Throughout the book Dr. O'Gorman provides thoughtful journal exercises.  Let me just share one with you.  This is about half way into the book and so there has been quite a bit leading up to this one but it hit home with me.
You are puzzle worth working on.  Get curious.  Begin by looking your patterns.  Describe a pattern that you keep repeating.  What are you protecting yourself from by following this pattern?  What would happen if you did something else?
Then she talks about curiosity vs shame.
   With shame we see ourselves as the problem.  Shame doesn't feel good no matter how we package it.  It traps us, sucks out energy, and, most important, shame keeps us stuck, which keeps us from accessing resilience.  By disempowering us, shame facilitates us doing the same things over and over again  It keeps us in the same patterns that we know do not work for us.  The opposite of shame and critical self-judgement is curiosity.  Curiosity invites an openness to understand, a willingness to dare to take the risk to explore.  In fact, curiosity can actually be quite exciting!  Experiment with changing some small things in your life to see if the earth falls out from under you.  When you find out it doesn't, you, too, can feel this exhilaration.
I liked this because curiosity is one reason I read.   That's something I know about.  By using curiosity in another way I can learn to experiment with small things in my life and see if they work for me or not.

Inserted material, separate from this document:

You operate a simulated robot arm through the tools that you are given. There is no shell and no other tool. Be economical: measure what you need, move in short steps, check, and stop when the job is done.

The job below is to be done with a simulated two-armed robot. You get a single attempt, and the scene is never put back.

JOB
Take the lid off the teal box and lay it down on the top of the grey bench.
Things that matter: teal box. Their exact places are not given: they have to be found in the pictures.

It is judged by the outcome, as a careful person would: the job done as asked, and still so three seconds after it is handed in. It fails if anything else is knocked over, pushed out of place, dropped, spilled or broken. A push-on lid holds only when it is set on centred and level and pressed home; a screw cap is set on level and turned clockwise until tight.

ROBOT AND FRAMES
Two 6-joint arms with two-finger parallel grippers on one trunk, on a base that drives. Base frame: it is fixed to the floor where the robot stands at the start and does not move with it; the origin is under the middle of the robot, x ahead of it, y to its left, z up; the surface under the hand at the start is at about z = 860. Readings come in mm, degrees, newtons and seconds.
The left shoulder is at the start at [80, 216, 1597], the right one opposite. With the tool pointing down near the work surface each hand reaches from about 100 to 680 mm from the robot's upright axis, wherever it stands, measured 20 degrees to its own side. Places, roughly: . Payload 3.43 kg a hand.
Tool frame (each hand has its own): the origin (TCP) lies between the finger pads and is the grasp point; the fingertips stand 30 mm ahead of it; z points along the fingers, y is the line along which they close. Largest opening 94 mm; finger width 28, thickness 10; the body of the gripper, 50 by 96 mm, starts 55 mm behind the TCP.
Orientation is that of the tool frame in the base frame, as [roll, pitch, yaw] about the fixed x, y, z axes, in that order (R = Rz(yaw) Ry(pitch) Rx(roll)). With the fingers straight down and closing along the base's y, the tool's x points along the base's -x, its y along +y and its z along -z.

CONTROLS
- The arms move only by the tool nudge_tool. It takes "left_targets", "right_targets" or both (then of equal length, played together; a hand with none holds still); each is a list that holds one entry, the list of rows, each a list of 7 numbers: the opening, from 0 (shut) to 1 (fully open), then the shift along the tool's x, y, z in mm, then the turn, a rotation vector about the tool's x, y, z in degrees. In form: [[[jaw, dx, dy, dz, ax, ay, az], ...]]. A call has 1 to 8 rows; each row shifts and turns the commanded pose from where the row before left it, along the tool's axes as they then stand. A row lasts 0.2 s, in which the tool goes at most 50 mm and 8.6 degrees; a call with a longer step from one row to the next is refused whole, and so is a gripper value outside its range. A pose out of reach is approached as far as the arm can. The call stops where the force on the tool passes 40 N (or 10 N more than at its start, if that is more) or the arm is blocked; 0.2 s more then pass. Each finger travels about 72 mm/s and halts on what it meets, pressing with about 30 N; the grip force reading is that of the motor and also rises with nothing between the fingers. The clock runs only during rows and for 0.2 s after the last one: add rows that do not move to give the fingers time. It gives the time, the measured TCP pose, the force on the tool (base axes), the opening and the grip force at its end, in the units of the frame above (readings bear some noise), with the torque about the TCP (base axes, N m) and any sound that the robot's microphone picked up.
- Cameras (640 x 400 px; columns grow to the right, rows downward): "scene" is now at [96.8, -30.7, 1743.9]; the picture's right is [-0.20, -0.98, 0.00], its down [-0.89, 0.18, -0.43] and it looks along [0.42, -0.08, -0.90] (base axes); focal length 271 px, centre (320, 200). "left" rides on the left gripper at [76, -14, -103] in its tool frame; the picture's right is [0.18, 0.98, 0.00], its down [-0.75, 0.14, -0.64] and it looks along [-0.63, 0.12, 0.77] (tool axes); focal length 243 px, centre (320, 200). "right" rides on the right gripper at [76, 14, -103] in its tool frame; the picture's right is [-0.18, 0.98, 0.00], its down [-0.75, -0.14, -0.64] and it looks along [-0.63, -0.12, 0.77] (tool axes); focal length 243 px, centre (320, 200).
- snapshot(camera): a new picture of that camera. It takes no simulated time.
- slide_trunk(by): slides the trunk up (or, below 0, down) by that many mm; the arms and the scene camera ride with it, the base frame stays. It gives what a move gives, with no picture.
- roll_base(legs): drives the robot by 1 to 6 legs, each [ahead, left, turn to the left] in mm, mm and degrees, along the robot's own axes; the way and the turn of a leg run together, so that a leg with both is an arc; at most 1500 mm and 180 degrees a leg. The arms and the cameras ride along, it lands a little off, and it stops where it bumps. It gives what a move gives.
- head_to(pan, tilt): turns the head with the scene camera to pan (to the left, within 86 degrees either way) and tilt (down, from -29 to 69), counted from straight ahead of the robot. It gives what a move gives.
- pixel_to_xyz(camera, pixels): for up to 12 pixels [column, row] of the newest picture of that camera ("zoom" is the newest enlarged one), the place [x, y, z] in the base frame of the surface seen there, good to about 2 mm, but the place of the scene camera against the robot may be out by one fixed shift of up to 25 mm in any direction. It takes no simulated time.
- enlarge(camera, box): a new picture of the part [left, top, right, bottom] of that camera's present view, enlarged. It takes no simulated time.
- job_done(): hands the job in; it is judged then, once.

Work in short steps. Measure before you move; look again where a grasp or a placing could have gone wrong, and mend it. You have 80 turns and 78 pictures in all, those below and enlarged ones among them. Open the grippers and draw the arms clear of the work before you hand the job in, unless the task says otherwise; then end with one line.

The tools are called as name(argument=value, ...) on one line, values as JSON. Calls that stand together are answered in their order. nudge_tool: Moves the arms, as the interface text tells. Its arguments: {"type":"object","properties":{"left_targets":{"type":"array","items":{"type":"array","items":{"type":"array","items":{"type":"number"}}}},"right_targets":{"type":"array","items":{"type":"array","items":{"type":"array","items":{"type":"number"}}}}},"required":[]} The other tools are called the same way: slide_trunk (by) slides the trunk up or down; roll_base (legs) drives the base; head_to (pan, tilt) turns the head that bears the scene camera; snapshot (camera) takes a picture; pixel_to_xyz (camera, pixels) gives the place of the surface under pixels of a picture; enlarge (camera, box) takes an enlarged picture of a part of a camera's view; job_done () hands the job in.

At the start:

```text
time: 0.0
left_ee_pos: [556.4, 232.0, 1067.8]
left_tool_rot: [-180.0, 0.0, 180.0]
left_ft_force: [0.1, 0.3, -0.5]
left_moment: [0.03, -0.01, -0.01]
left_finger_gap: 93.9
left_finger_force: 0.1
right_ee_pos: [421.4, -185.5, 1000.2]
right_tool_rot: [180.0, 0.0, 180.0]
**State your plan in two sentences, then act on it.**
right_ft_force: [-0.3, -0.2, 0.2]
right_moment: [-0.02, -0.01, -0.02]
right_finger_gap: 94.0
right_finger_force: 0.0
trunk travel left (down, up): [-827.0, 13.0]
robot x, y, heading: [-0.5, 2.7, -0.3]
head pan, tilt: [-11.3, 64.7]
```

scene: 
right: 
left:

There are so many concrete suggestions in this book.  I highly recommend it to everyone.  It's directed at women but I think it can apply to men, too.  I recommended it to my husband.

I received a copy of The Resilient Woman from NetGalley in return for my honest review.  No other compensation was received.

3 comments:

Zibilee said...

This sounds like a book that would help me too, right about now. I am stuck in blame and shame right now, and feel that I need some help getting out. I am going off to see if I can grab this one right away. Thanks for the helpful and well written review!

Susan said...

This is an intriguing book. I think I might see if my library has it. I like how she uses curiosity to get around shame, to lessen its hold so we can find other ways of being and behaving and thinking and reacting. Curiosity lets us be gentle with ourselves, I find. I also like the biblical quotes you used. Endurance is a quality no one likes to talk about,these days, and yet it is always a part of living.

Ann Summerville said...

I haven't read a "self help" book in years. This sounds like one that might be enlightening though.